Recognizing Conflicts between Stockholders and Managers

While stockholders and business managers are primarily concerned with the profit performance of the business in which they are shareholders, they have inherent conflict of interests.


The dividends that stockholders receive and the value of their stock shares depend on the business’s profit performance. Managers’ jobs depend on living up to the business’s profit goals.


The conflicts between stockholders and the managers of a business include the following:



  • The more money that managers make in wages and benefits, the less stockholders see in bottom-line net income. Stockholders obviously want the best managers for the job, but they don’t want to pay any more than they have to. In many corporations, top-level managers, for all practical purposes, set their own salaries and compensation packages.

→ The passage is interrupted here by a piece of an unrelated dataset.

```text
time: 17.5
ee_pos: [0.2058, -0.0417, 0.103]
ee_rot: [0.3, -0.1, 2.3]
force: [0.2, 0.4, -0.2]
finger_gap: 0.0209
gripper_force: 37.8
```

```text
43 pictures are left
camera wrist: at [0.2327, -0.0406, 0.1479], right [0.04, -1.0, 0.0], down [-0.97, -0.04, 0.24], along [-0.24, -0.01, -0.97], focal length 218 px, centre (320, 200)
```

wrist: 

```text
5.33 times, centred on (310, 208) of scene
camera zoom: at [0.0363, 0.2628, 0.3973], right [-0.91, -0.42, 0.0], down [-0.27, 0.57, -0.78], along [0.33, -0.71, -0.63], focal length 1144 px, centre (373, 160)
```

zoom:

    A public business corporation establishes a compensation committee consisting of outside directors that sets the salaries, incentive bonuses, and other forms of compensation of the top-level executives of the organization. An outside director is one who has no management position in the business and who, therefore, should be more objective and should not be beholden to the chief executive of the business.


    This is good in theory, but it doesn’t work out that well in practice — mainly because the top-level executive of a large public business typically has the dominant voice in selecting the persons to serve on its board of directors. Being a director of a large public corporation is a prestigious position, to say nothing of the annual fees that are substantial at most corporations.



  • The question of who should control the business — managers, who are hired for their competence and are intimately familiar with the business, or stockholders, who may have no experience relevant to running this business but whose money makes the business tick — can be tough to answer.


    In ideal situations, the two sides respect each other’s contributions to the business and use this tension constructively. Of course, the real world is far from ideal, and in some companies, managers control the board of directors rather than the other way around.




As an investor, be aware of these issues and how they affect the return on your investment in a business. If you don’t like the way your business is run, you can sell your shares and invest your money elsewhere. (However, if the business is privately owned, there may not be a ready market for its stock shares, which puts you between a rock and a hard place.)